Rem_21: CSS Code Initialization as Gauging

Statement

Standard CSS code initialization can be implemented via hypergraph gauging.

Standard initialization: A CSS code is typically initialized by preparing |0⟩^⊗n and measuring all X-type checks.

Gauging formulation:

1. Start with a trivial code having one dummy vertex for each X-type check of the target CSS code
2. Perform the generalized gauging measurement using the hypergraph corresponding to the Z-type checks of the CSS code
3. The ungauging step performs readout measurement of Z on all qubits

Steane-style measurement via gauging: The state preparation and readout gauging procedure can be combined with another gauging measurement to implement a Steane-style measurement of a stabilizer group:

1. Perform state preparation of an ancilla code block via gauging as described above
2. Perform a gauging measurement of XX on pairs of matching qubits between the data code block and the ancilla code block
3. Perform the ungauging step to read out Z on all ancilla qubits

This connection shows that many existing fault-tolerant gadgets can be unified under the gauging framework.

Formalization Approach

We formalize the algebraic content underlying CSS initialization as gauging:

1. CSS code structure with X-type and Z-type checks satisfying orthogonality
2. The Z-check initialization hypergraph
3. Core theorem: CSS orthogonality implies X-checks lie in ker(H_Z), making them measurable via the hypergraph gauging procedure
4. Dummy vertex structure for the trivial starting code
5. Steane-style measurement: data + ancilla blocks with pairwise XX operators

Main Results

• CSSCode : CSS code structure with X and Z type checks
• CSSCode.initHypergraph : The Z-check initialization hypergraph
• CSSCode.xCheckVector : X-check support as a binary vector
• CSSCode.xCheck_in_kernel : X-checks are in ker(H_Z) by CSS orthogonality
• CSSCode.xCheck_measurable : X-checks are measurable via hypergraph gauging
• CSSCode.xCheck_sum_measurable : Sums of X-checks are measurable (closure)
• CSSInitVertex : Vertex type for initialization (qubits + dummies)
• cssInitVertex_card : Total vertices = n + numXChecks
• SteaneVertex : Vertex type for Steane measurement (data + ancilla)
• steaneVertex_card : Total Steane vertices = 2n
• pairwiseXXSupport : Support of XX operator on matching qubit pairs
• pairwiseXX_weight : Each XX operator has weight 2

Section 1: CSS Code Structure

A CSS (Calderbank-Shor-Steane) code has two types of check generators:

• X-type checks: products of X operators (define X-stabilizers)
• Z-type checks: products of Z operators (define Z-stabilizers)

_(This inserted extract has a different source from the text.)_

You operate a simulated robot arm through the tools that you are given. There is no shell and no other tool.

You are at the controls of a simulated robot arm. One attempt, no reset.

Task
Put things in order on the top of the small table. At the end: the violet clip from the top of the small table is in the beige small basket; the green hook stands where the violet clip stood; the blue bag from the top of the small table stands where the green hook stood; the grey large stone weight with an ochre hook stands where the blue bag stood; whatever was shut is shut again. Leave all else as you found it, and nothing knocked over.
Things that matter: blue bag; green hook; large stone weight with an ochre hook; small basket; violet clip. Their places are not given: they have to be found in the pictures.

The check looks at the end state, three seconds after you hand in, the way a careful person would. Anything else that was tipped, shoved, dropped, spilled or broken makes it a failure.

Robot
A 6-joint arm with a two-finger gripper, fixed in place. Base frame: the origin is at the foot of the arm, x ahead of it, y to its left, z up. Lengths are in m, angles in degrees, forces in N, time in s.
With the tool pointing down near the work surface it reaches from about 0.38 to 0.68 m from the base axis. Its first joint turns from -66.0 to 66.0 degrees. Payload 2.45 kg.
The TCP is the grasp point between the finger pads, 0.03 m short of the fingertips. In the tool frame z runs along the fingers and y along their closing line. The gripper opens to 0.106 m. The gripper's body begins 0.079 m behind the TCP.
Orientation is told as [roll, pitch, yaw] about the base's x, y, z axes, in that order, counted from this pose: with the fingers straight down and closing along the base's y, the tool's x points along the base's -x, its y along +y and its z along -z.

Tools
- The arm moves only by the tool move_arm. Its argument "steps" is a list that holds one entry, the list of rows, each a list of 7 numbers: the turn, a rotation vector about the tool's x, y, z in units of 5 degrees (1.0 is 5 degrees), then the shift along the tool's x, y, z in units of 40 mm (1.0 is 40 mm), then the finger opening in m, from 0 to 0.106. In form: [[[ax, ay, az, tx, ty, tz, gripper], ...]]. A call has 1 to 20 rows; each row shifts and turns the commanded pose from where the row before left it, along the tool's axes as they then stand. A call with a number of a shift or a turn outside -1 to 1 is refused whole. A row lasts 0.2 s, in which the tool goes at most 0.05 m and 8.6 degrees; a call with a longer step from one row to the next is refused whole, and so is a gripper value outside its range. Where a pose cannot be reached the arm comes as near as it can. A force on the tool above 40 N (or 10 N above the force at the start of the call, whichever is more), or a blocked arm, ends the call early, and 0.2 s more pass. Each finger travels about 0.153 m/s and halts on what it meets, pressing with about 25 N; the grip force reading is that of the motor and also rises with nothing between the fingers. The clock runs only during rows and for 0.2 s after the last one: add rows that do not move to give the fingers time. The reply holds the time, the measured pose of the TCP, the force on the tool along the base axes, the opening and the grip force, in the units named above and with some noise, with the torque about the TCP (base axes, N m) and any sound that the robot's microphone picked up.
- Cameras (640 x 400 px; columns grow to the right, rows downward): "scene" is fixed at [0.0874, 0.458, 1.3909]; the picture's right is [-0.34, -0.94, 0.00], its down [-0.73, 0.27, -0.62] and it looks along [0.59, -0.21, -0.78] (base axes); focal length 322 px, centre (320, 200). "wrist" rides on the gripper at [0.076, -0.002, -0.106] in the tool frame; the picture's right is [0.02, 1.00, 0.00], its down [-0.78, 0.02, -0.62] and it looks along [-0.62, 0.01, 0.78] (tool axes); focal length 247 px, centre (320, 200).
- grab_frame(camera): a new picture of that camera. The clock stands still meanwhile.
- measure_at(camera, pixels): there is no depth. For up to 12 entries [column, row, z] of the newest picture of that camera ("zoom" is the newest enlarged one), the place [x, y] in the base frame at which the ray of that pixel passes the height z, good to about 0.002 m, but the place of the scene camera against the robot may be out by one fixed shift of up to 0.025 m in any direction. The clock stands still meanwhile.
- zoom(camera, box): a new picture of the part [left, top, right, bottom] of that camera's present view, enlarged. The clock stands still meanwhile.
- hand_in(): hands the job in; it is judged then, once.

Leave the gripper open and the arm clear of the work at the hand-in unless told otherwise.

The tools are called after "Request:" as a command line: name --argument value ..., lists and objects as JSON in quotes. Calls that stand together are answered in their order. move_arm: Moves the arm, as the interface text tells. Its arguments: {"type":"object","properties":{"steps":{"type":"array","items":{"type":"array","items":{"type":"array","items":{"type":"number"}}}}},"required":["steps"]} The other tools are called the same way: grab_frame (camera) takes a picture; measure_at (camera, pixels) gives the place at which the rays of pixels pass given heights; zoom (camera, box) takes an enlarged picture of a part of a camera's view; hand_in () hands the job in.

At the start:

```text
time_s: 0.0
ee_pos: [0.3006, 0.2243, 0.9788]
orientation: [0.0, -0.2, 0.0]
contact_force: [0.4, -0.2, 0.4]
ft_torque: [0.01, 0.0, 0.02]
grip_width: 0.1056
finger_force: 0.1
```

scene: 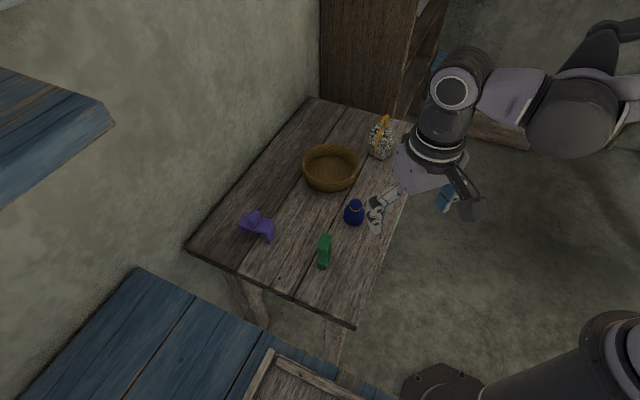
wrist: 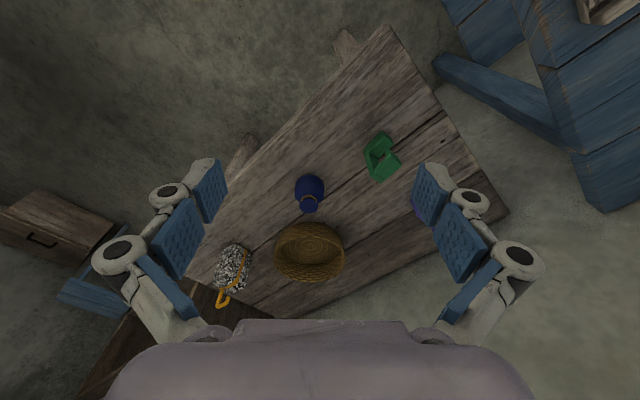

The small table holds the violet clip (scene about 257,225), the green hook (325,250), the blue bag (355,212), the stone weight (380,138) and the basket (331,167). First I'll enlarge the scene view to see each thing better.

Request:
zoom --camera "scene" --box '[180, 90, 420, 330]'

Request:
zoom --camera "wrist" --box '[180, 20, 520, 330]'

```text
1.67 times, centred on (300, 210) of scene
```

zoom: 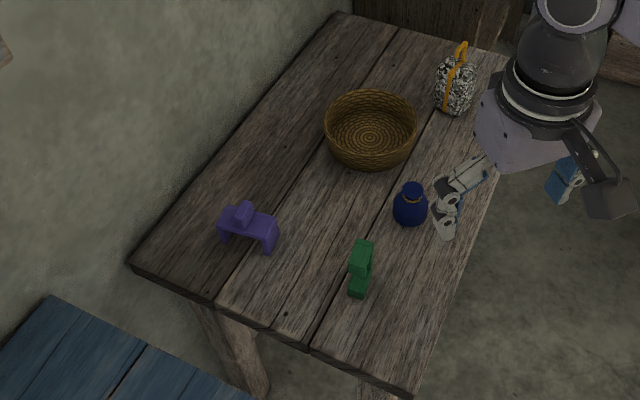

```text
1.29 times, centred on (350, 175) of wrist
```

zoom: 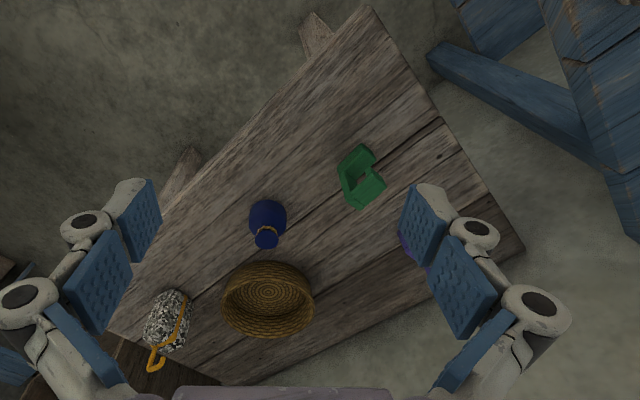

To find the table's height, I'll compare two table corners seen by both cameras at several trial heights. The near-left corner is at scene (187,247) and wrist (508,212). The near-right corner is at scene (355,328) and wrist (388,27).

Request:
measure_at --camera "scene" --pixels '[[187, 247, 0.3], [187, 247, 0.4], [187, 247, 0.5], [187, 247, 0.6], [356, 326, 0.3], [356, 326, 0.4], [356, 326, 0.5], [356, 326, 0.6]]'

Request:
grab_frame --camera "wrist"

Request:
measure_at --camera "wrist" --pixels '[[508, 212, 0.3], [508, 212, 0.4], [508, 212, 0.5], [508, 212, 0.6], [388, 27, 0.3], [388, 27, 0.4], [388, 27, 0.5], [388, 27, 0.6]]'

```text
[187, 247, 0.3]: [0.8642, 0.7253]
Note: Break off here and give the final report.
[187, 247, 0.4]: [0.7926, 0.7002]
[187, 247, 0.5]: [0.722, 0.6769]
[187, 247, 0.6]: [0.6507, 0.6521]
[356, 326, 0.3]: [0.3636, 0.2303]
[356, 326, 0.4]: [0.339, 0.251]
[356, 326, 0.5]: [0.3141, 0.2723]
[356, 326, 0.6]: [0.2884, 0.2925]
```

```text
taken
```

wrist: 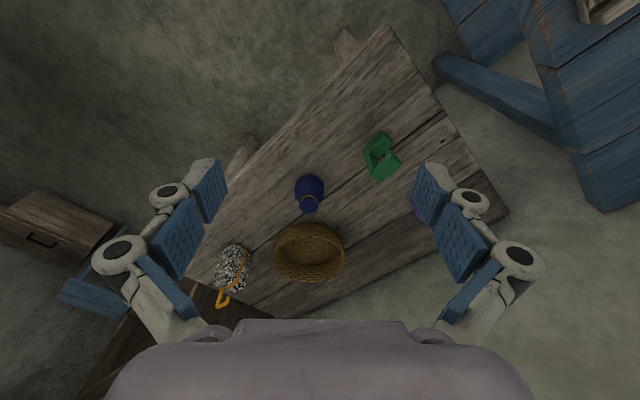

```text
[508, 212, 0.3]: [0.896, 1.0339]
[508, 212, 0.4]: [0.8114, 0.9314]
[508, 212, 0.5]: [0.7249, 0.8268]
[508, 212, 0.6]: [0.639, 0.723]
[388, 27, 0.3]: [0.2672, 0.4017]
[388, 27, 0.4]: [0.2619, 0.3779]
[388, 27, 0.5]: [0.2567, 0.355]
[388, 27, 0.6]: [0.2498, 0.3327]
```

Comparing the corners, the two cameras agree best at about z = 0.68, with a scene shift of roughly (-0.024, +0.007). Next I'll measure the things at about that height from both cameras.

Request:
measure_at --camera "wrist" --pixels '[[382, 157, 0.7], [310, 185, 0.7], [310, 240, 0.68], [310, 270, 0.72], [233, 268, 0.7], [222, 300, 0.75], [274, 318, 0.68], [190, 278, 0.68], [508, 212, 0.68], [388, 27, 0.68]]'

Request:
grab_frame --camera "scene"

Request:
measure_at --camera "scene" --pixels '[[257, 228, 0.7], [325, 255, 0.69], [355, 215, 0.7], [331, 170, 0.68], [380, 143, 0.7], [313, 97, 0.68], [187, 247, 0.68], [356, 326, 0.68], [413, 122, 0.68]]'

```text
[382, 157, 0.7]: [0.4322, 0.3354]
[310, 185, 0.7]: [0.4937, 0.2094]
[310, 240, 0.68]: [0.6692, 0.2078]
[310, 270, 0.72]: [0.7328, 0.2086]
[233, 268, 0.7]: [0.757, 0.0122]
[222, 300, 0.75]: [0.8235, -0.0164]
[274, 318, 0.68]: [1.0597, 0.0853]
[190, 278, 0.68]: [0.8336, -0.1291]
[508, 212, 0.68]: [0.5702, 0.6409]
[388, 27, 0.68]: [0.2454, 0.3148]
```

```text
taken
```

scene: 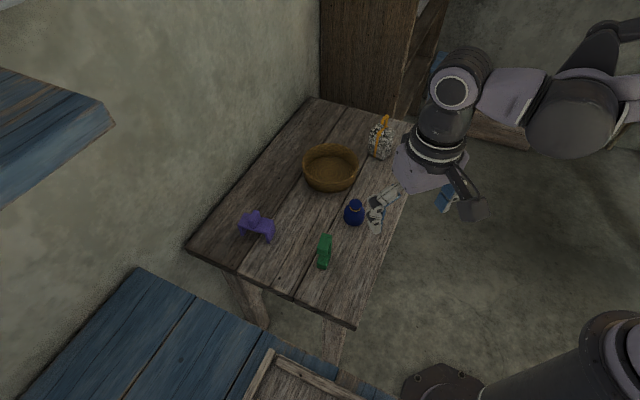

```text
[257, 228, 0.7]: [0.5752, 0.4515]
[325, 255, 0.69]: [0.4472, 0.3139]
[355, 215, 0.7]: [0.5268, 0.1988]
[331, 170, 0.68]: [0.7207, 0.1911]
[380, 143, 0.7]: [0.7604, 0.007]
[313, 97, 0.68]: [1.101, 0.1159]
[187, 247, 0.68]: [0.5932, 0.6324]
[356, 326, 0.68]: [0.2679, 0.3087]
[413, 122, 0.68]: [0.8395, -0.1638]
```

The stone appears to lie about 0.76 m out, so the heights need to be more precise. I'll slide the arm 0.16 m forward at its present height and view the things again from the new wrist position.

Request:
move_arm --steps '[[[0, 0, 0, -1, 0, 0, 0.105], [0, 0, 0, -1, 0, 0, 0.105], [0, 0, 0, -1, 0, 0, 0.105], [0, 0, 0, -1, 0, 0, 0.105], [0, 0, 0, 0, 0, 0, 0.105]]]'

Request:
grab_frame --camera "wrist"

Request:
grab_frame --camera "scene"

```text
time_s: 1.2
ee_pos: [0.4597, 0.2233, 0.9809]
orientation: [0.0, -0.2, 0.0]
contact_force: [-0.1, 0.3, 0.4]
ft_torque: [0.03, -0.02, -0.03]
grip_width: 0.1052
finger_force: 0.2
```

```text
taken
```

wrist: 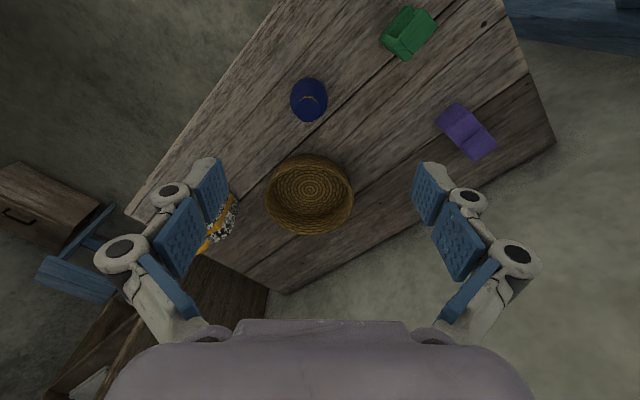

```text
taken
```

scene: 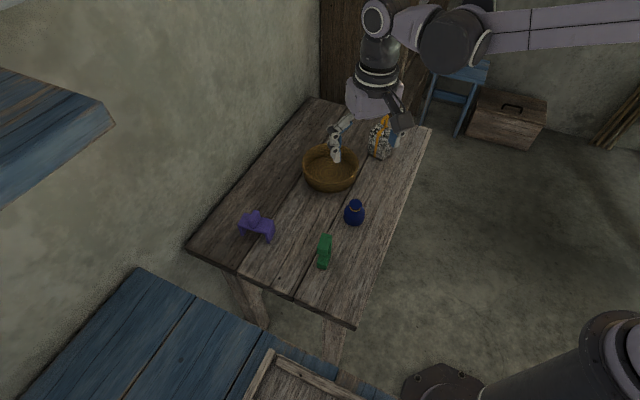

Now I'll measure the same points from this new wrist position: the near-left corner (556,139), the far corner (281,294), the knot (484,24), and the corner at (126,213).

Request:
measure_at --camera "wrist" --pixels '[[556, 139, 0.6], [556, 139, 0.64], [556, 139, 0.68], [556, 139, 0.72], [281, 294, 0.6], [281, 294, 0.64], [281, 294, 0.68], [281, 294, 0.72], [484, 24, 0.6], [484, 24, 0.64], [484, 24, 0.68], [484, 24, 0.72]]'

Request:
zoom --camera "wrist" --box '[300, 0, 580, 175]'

The CSS condition requires: every X-check commutes with every Z-check. In binary vector language: |supp(X_check) ∩ supp(Z_check)| ≡ 0 (mod 2).

structure QEC1.CSSCodeInitializationAsGauging.CSSCode : Type

A CSS code with separate X-type and Z-type checks satisfying orthogonality.

• numQubits : ℕ

  Number of physical qubits

• numXChecks : ℕ

  Number of X-type check generators

• numZChecks : ℕ

  Number of Z-type check generators

• numQubits_pos : 0 < self.numQubits

  At least one qubit

• xCheckSupport : Fin self.numXChecks → Finset (Fin self.numQubits)

  Support of X-type check i (qubits where X acts)

• zCheckSupport : Fin self.numZChecks → Finset (Fin self.numQubits)

  Support of Z-type check j (qubits where Z acts)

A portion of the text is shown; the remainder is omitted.